As a schoolboy Carey played soccer for Home Farm. As a youth he also played Gaelic football and was selected to represent Dublin at minor level before he signed for St James's Gate at the start of the 1936-37 season. After just two months of League of Ireland football, he was spotted by Billy Behan, a Dublin-based Manchester United scout. Behan convinced the United chief scout, Louis Rocca, to check him out and in November 1936 United signed him for a then League of Ireland record fee of £250. He made his debut as an inside-left for United on September 23 1937 against Southampton. During his first season with United, Carey, together with Harry Baird, Jack Rowley, Tommy Breen and Stan Pearson, helped United gain promotion to the First Division.
Second World War
During the Second World War, Carey continued to play for Manchester United and between 1939 and 1943 he played 112 games and scored 47 goals in the wartime regional leagues. He also played as a guest for several other clubs including Manchester City, Everton, Liverpool and Middlesbrough. He later served with the British Army in both Italy and the Middle East and while in Italy, he also played part-time for several different clubs using the nickname Cario. When the war ended Carey received several offers to stay on in Italy but chose instead to return to United.
Return to Manchester United
On his return to Manchester United, Carey began playing as a midfielder and defender. He was also appointed team captain by Matt Busby. He captained United to victory in the 1948 FA Cup final and to second place in the First Division four times before eventually winning the title in 1952. His team mates at United during this era included among others, Jack Rowley, Charlie Mitten and John Aston. During his career with United, Carey played 304 league games, scoring 17 goals. He played a further 38 games in the FA Cup and scored 1 further goal. Carey also played twice for United in the FA Charity Shield.

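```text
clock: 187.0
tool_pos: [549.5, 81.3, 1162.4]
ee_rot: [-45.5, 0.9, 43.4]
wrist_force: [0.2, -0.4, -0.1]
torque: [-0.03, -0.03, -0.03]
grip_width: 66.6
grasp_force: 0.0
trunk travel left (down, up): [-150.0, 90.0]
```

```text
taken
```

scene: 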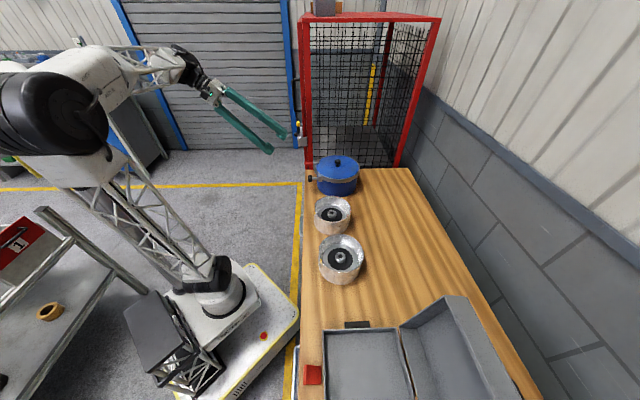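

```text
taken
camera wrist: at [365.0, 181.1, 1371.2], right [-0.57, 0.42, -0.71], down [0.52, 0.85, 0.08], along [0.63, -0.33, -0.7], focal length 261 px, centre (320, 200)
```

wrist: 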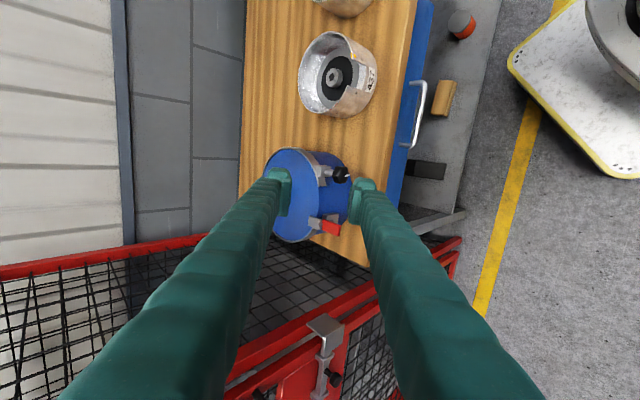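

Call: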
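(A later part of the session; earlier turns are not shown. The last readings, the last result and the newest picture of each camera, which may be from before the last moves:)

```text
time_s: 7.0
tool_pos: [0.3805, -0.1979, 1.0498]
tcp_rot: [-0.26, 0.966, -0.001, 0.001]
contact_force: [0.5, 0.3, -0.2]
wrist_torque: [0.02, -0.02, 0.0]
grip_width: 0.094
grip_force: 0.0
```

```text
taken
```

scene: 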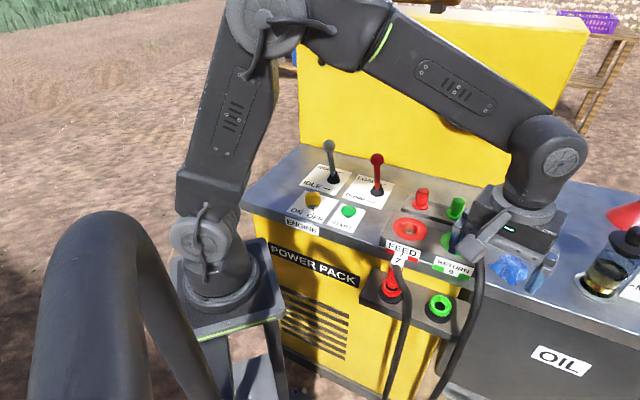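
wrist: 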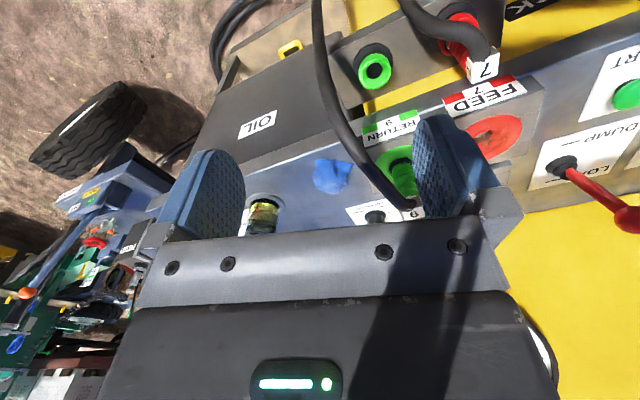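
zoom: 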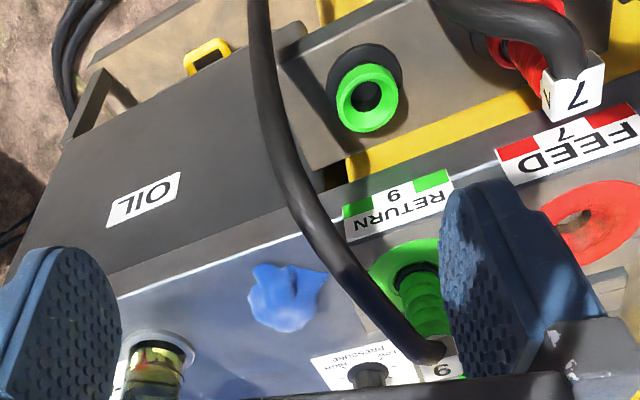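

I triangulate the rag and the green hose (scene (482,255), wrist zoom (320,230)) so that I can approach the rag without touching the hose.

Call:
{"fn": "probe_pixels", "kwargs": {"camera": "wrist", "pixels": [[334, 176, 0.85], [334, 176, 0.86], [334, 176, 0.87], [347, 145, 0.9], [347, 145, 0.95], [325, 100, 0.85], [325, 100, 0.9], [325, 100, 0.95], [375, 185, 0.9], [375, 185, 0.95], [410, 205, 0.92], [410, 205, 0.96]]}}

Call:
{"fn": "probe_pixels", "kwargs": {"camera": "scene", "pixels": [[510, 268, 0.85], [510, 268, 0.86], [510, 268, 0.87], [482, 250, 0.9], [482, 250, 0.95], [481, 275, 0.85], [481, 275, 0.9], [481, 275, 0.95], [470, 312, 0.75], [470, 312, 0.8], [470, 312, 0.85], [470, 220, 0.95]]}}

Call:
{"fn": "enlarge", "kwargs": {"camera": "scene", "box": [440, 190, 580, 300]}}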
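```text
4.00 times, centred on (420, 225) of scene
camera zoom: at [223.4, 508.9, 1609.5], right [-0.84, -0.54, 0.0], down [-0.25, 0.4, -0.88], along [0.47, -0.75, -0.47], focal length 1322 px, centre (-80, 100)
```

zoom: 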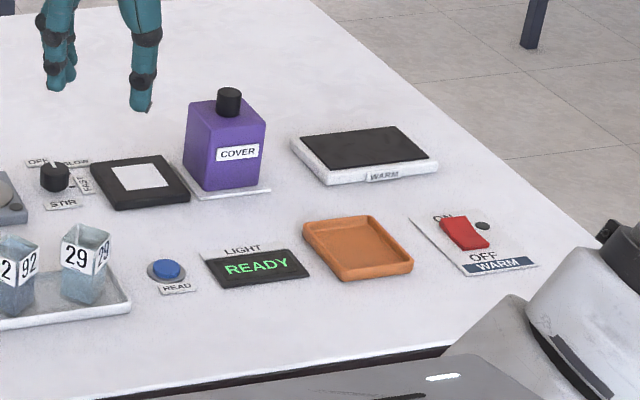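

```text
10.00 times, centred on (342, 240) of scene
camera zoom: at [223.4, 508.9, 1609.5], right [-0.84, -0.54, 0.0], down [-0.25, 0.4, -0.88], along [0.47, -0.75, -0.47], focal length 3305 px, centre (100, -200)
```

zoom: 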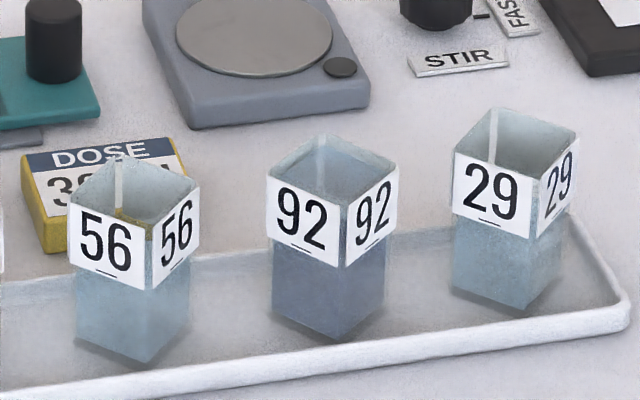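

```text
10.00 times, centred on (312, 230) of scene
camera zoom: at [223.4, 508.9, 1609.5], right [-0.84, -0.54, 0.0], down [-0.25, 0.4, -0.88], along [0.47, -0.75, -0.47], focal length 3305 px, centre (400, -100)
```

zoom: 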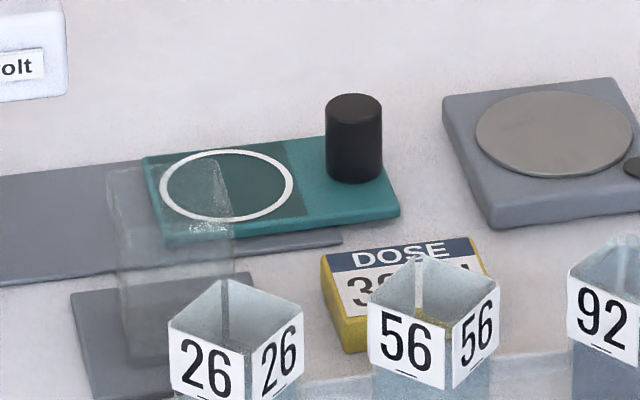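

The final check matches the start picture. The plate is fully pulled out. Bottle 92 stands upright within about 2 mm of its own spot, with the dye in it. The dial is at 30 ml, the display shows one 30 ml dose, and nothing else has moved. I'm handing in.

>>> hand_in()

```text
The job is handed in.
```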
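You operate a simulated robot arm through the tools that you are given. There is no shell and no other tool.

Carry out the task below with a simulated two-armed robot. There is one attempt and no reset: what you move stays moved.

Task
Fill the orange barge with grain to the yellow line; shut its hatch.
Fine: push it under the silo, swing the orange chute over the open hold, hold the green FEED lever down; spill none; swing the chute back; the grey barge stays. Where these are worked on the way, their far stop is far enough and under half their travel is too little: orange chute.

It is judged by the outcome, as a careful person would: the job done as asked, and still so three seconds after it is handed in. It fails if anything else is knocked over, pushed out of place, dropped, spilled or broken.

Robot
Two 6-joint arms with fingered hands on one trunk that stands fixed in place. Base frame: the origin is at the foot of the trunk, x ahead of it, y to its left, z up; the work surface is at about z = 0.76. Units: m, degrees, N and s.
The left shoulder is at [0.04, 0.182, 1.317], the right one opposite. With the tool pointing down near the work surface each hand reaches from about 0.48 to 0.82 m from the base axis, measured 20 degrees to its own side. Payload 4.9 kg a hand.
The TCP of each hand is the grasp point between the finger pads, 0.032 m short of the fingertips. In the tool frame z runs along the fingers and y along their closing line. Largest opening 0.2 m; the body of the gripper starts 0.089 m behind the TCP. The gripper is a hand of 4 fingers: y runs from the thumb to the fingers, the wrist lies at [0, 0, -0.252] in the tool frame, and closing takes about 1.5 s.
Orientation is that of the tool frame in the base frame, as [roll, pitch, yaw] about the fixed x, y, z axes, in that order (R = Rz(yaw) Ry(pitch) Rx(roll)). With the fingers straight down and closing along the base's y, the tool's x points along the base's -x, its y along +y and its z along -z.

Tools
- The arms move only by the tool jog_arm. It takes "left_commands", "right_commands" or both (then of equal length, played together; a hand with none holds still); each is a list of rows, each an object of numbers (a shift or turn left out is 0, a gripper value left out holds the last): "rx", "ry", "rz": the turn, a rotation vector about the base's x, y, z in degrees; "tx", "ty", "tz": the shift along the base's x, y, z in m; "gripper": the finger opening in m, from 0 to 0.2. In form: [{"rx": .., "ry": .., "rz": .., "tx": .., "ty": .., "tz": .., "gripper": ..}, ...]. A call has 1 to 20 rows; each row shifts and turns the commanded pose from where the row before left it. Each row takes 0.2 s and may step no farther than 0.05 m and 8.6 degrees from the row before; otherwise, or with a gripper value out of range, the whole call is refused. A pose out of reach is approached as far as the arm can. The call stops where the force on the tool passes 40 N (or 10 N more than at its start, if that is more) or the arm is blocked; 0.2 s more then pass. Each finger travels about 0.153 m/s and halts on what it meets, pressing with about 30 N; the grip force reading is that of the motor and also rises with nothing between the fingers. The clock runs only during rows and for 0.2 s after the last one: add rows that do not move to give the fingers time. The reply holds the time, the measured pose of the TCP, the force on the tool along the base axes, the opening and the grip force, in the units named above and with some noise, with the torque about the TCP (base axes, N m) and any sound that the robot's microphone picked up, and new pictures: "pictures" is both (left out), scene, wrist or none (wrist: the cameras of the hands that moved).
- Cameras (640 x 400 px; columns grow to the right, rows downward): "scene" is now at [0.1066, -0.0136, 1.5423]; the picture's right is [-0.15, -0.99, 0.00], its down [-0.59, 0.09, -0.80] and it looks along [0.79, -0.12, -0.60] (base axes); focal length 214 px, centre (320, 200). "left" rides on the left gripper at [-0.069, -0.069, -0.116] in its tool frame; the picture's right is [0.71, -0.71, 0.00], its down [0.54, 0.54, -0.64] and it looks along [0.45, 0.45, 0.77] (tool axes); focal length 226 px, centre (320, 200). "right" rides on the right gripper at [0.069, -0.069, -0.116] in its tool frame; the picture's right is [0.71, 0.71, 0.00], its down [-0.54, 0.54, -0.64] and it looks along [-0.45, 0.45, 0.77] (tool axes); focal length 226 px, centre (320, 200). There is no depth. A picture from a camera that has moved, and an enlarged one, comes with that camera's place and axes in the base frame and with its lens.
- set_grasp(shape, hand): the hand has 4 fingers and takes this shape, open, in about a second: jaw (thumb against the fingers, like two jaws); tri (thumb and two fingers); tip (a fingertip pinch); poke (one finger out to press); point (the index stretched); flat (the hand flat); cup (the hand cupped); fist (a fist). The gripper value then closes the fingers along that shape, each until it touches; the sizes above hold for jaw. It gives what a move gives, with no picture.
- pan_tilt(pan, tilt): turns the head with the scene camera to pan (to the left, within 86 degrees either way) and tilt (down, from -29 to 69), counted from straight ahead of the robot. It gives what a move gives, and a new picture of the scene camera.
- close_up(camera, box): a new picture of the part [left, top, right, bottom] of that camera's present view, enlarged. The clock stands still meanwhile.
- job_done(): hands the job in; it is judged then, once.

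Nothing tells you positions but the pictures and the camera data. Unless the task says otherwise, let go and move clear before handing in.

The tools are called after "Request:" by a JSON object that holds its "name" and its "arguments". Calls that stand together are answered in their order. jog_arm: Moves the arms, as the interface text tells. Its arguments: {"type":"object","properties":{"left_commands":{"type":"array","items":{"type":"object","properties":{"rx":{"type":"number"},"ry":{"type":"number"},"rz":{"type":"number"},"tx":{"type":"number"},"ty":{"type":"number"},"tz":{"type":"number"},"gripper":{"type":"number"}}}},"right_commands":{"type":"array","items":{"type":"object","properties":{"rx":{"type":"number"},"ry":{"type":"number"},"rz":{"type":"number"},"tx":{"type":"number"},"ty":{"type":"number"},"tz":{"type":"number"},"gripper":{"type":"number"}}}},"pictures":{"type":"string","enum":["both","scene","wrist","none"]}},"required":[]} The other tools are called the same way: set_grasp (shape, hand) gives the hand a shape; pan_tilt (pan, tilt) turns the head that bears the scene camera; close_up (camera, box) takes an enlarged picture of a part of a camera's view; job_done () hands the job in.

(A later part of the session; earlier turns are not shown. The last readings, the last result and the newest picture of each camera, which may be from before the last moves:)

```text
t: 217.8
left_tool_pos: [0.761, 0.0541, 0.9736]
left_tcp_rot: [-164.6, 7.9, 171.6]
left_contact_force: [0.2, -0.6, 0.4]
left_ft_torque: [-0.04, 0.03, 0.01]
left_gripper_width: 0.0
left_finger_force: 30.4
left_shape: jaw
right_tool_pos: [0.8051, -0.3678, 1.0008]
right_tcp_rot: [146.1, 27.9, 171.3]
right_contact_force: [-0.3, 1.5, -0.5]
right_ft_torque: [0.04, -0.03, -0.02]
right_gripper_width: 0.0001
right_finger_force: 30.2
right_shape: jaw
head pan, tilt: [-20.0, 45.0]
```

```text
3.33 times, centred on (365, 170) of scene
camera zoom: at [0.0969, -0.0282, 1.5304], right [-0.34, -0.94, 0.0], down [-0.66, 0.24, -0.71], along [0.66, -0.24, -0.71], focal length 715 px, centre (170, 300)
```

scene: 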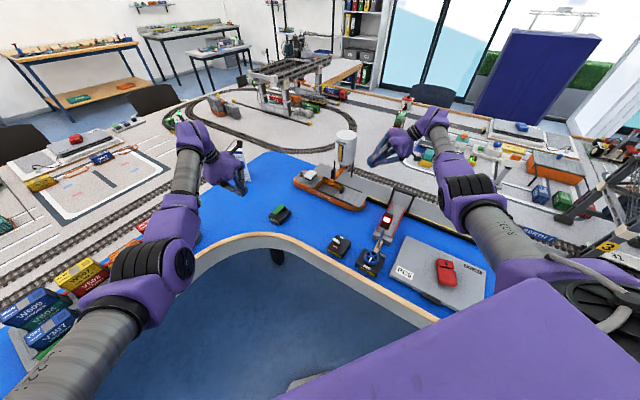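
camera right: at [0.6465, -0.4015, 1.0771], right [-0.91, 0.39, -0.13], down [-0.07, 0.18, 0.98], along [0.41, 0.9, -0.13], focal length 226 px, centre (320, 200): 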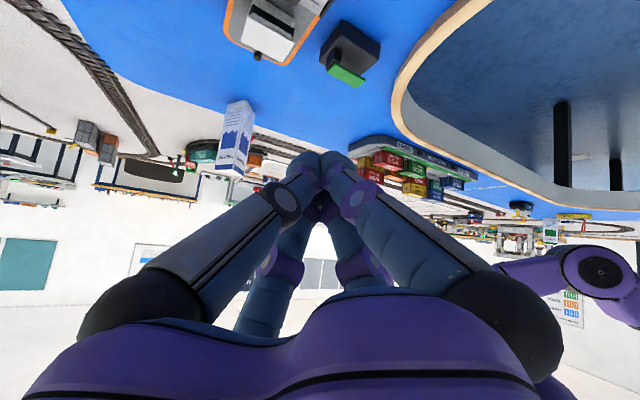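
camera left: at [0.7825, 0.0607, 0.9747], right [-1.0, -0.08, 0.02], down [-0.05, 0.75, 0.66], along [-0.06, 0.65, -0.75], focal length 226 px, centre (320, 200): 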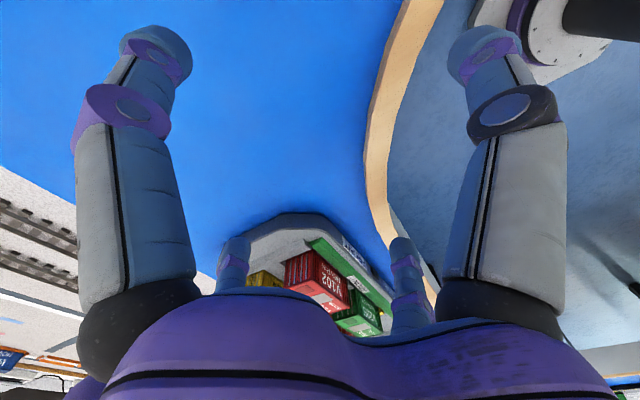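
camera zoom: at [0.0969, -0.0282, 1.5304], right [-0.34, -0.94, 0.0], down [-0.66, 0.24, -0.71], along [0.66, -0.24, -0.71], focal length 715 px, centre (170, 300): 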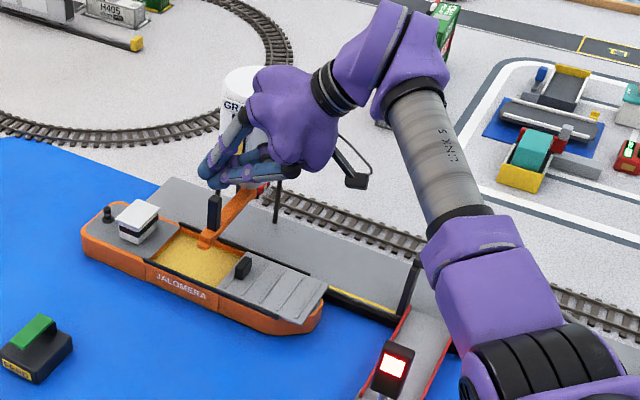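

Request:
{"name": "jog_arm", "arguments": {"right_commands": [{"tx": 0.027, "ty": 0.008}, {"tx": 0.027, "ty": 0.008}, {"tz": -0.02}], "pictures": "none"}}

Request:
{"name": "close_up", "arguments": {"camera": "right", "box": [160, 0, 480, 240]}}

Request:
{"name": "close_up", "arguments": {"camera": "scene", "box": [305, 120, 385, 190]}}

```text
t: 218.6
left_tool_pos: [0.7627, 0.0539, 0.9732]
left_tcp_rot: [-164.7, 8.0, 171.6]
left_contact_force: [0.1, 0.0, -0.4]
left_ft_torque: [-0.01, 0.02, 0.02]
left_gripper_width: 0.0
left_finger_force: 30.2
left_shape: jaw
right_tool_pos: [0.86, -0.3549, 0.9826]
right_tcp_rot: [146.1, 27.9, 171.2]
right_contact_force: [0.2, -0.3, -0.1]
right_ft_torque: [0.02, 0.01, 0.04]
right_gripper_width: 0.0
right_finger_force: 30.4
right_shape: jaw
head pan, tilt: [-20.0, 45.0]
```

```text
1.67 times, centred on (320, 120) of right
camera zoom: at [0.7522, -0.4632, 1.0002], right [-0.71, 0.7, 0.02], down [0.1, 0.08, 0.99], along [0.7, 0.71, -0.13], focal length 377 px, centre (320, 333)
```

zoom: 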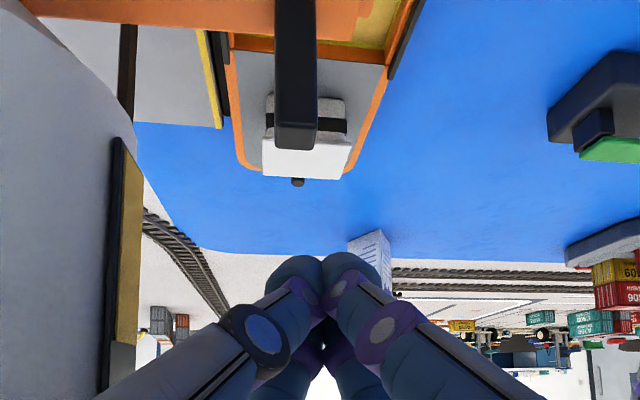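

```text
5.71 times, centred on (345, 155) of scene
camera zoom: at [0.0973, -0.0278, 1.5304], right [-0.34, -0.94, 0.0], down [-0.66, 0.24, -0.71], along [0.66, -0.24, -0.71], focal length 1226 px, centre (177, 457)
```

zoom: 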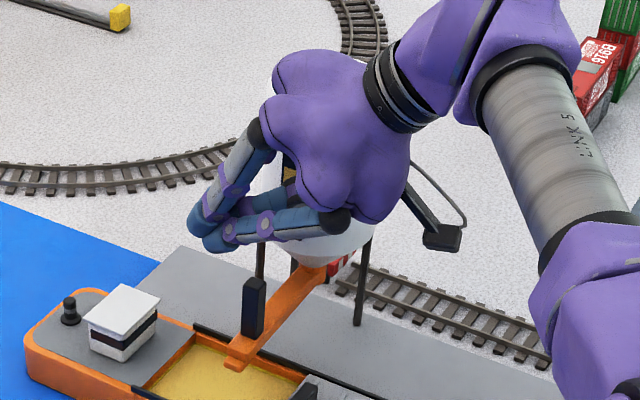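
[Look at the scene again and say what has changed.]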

When Carey began his international career in 1937 there were, in effect, two Ireland teams, chosen by two rival associations. Both associations, the Northern Ireland - based IFA and the Republic of Ireland - based FAI claimed jurisdiction over the whole of Ireland and selected players from the whole island. As a result several notable Irish players from this era, including Carey played for both teams. In September 1946 Carey even played for them within three days of each other, both times against England. On the 28th at Windsor Park he played for the IFA XI in a 7-2 defeat. Then on the 30th at Dalymount Park he played for the FAI XI in a 1-0 defeat.
Between 1937 and 1953 Carey made 29 appearances and scored 3 goals for the FAI XI, making his debut against Norway on November 7 1937 in a team that also included Jimmy Dunne and fellow debutant, Kevin O'Flanagan. The game which was a qualifier for the 1938 FIFA World Cup finished as a 3-3 draw. He scored his first goal for the FAI XI in a 3-2 win against Poland on November 13 1938 and scored his second in the very next game, a 2-2 draw with Hungary on March 19 1939. Carey captained the FAI XI on 19 occasions. On September 21 1949, he was captain when an FAI XI that included Con Martin and Peter Farrell, defeated England 2–0 at Goodison Park, becoming the first non-UK team to beat England at home. Carey scored his third goal, a penalty, for the FAI XI in a 2-2 draw with Norway on November 26 1950. He played his last game for the FAI XI on March 25 1953 in a 4-0 win over Austria.
Carey also made 9 appearances for the IFA XI between 1946 and 1949. In 1946 he played in the Victory Internationals against Scotland and Wales. On November 27 1946 he played for the IFA XI in a 0-0 draw with Scotland. He was one of seven players born in what is now the Republic of Ireland, to play for the IFA XI that day. The draw helped the team finish as runners-up in the British Home Championship in 1947.
Carey retired as a player in 1953 and almost immediately accepted the position as manager of Blackburn Rovers. In 1958 he guided Rovers into First Division. He then became manager at Everton but, despite leading them to fifth place in the 1960-61 season, their highest post-war position, he was infamously sacked in the back of a taxi by director John Moores. He next managed Leyton Orient and took them into the First Division in 1962, their only season in the top division. However his greatest success as a manager came with Nottingham Forest. In 1967 he guided them to the FA Cup semi-finals and to second place in the First Division. Between 1955 and 1967 Carey also served as team manager of the Republic of Ireland. However Carey had very little power as the team itself was chosen by a selection committee.